— PASSAGE TO READ —
** BEGIN **
Re: ext3 efficiency, larger vs smaller file system, lots of inodes...

[Date Prev][Date Next][Thread Prev][Thread Next][Date Index][Thread Index]

 



On 05/19/2009 12:28 PM, Joe Armstrong wrote:

-----Original Message-----
From: Eric Sandeen [mailto:sandeen@xxxxxxxxxx]
Sent: Tuesday, May 19, 2009 9:21 AM
To: Joe Armstrong
Cc: ext3-users@xxxxxxxxxx
Subject: Re: ext3 efficiency, larger vs smaller file system, lots of inodes...

Joe Armstrong wrote:
(... to Nabble Ext3:Users - reposted by me after I joined the
ext3-users mailing list - sorry for the dup...)

A bit of a rambling subject there but I am trying to figure out if it
is more efficient at runtime to have few very large file systems (8
TB) vs a larger number of smaller file systems.  The file systems
will hold many small files.
** END **
— DATA ENTRIES —
** BEGIN **
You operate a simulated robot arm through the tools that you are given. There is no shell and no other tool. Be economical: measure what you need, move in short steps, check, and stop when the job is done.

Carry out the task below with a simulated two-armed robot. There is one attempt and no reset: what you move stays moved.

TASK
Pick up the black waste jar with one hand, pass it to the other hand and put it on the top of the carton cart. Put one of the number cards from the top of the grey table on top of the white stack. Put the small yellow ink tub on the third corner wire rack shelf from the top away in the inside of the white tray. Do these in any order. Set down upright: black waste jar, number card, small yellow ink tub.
** END **
** BEGIN **
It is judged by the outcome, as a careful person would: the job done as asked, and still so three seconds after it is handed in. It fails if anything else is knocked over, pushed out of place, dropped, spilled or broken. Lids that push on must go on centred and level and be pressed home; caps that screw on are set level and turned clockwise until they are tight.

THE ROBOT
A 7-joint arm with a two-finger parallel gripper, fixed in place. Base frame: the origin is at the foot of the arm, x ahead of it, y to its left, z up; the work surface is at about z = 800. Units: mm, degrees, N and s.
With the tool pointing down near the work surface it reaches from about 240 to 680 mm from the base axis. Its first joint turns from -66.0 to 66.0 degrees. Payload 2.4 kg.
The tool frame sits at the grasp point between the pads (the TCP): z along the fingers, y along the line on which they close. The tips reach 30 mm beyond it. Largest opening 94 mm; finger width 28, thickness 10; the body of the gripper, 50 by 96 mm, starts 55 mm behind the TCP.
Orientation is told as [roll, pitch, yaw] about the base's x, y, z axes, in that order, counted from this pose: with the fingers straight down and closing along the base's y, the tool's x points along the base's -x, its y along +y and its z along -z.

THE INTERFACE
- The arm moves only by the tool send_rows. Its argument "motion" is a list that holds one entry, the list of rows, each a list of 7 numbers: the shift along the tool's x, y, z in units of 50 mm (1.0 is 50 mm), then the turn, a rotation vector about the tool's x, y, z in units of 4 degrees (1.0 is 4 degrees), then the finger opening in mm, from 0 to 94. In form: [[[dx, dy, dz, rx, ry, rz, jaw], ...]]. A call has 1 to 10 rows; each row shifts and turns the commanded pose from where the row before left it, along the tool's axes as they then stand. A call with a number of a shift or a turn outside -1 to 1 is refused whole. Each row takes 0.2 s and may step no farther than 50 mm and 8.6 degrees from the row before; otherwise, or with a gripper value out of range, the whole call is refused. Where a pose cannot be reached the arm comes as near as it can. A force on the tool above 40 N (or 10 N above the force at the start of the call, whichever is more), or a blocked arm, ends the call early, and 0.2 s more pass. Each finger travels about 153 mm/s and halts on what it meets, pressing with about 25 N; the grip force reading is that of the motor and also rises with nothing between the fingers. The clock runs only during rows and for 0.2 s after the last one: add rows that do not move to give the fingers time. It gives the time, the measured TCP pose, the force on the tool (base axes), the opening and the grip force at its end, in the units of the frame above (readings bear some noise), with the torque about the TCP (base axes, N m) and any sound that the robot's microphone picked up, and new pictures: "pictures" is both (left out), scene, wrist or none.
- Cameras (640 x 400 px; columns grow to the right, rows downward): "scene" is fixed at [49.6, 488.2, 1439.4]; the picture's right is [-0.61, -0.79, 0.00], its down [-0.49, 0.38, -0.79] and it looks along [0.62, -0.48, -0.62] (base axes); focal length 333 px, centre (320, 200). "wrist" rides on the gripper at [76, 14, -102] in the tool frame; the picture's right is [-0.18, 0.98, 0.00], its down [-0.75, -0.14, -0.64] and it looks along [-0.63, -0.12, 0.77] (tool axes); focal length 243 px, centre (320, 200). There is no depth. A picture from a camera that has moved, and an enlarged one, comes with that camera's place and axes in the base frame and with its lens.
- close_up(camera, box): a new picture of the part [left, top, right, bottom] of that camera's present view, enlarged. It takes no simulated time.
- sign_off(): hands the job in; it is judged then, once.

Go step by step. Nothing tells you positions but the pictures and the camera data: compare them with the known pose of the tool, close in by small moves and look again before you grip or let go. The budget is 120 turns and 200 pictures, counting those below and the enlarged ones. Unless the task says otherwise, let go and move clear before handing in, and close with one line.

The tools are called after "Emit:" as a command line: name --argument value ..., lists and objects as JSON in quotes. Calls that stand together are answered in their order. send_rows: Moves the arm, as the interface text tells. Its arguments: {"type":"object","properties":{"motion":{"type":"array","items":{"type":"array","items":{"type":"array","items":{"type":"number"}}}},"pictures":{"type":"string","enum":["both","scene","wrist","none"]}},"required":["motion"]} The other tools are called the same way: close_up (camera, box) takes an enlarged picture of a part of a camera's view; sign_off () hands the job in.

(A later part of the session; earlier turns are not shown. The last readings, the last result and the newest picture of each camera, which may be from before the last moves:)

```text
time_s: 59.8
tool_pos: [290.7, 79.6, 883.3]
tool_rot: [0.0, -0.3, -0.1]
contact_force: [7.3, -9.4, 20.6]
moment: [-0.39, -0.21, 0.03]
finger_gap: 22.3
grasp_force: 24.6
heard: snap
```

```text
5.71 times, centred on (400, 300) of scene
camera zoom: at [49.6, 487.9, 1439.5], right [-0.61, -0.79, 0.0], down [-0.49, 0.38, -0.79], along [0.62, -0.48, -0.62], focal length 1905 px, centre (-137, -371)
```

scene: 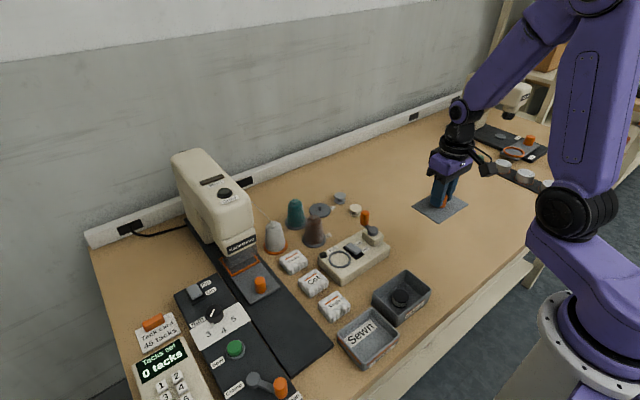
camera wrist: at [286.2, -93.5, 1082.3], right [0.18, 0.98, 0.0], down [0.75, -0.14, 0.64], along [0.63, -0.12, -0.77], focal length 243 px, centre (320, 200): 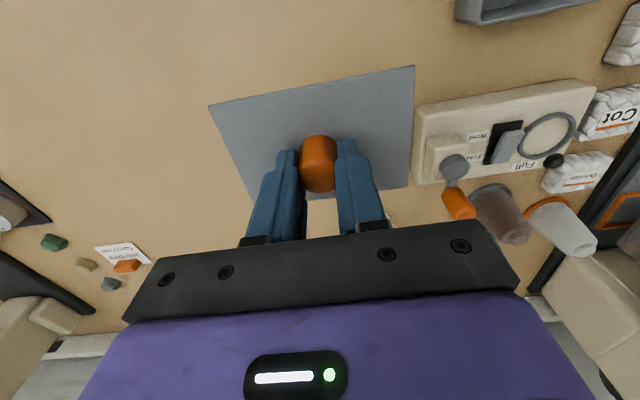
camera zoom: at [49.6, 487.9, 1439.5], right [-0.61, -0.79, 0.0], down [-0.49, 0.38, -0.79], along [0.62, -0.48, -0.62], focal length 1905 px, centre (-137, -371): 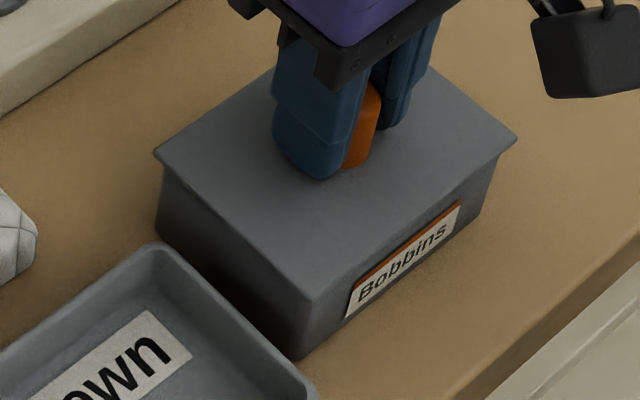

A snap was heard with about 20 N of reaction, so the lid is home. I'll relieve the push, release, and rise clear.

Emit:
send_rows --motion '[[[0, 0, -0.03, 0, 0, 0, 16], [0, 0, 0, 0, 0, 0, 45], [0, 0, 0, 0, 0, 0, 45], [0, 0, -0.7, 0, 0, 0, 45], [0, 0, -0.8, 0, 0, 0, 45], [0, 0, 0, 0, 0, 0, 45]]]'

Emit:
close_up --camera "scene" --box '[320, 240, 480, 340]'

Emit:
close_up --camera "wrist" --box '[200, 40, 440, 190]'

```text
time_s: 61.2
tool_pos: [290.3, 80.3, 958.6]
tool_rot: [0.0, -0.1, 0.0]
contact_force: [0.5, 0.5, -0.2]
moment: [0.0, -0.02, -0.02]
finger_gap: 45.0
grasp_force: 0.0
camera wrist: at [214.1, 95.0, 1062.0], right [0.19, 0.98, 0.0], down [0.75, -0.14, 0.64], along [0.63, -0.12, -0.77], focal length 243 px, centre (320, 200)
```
** END **
** BEGIN **
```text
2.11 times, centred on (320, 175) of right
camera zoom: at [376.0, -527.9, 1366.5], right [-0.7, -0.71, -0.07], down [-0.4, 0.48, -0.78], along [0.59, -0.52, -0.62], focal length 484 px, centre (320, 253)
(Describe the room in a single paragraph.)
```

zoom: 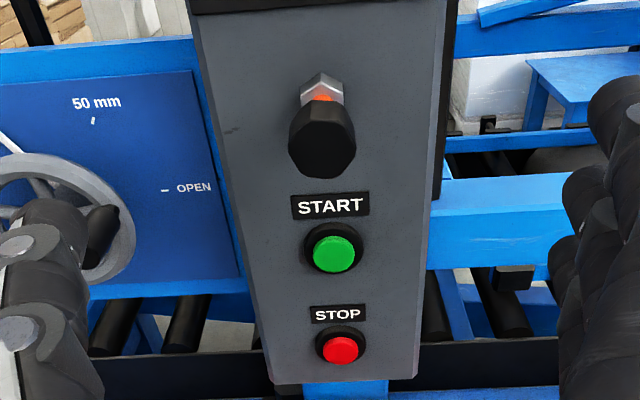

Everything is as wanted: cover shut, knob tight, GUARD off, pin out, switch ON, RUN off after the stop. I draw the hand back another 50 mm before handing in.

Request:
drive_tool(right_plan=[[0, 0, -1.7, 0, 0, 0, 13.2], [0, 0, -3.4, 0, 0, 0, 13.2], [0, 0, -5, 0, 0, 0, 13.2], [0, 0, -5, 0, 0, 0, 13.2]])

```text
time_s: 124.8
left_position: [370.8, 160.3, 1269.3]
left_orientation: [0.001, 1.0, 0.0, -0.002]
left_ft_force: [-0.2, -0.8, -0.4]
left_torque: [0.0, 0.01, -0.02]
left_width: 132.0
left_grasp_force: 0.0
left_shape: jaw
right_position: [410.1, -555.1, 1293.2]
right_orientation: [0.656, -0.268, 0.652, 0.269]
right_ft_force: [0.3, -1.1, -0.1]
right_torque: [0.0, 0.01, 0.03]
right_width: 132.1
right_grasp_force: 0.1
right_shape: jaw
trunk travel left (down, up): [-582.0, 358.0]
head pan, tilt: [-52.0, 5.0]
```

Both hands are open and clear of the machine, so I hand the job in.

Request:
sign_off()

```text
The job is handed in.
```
** END **
— GIVEN TASK 1 —
Transcribe, exactly and without additions, the lines of the records above, beginning with the line that contains "You operate a" and ending with the line that contains "Pick up the", both included. Use a Markdown table whose columns are Place (a running number) and Line content (the line), and skip blank lines.
— GIVEN TASK 2 —
Keep the passage to read going from its last sentence.

— WRITTEN RESPONSE 1 —
| Place | Line content |
|---|---|
| 1 | You operate a simulated robot arm through the tools that you are given. There is no shell and no other tool. Be economical: measure what you need, move in short steps, check, and stop when the job is done. |
| 2 | Carry out the task below with a simulated two-armed robot. There is one attempt and no reset: what you move stays moved. |
| 3 | TASK |
| 4 | Pick up the black waste jar with one hand, pass it to the other hand and put it on the top of the carton cart. Put one of the number cards from the top of the grey table on top of the white stack. Put the small yellow ink tub on the third corner wire rack shelf from the top away in the inside of the white tray. Do these in any order. Set down upright: black waste jar, number card, small yellow ink tub. |

— WRITTEN RESPONSE 2 —
My preference is to have a larger number of smaller file systems for
faster recovery and less impact if a problem does occur, but I was
wondering if anybody had information from a runtime performance
perspective  - is there a difference between few large and many small
file systems ?  Is memory consumption higher for the inode tables if
there are more small ones vs one really large one ?

It's the vfs that caches dentries&  inodes; whether they come from
multiple filesystems or one should not change matters significantly.

The other downside to multiple smaller filesystems is space management,
when you wind up with half of them full and half of them empty, it may
be hard to rearrange.

But the extra granularity for better availability and fsck/recovery time
may be well worth it.  It probably depends on what your application is
doing and how it can manage the space.  You might want to test filling
an 8T filesystem and see for yourself how long fsck will take... it'll
be a while.  Perhaps a very long while.  :)

Also, does anybody have a reasonable formula for calculating memory
requirements of a given file system ?

Probably the largest memory footprint will be the cached dentries&
inodes, though this is a "soft" requirement since it's mostly just cached.

Each journal probably has a bit of memory requirement overhead, but I
doubt it'll be a significant factor in your decision unless every byte
is at a premium...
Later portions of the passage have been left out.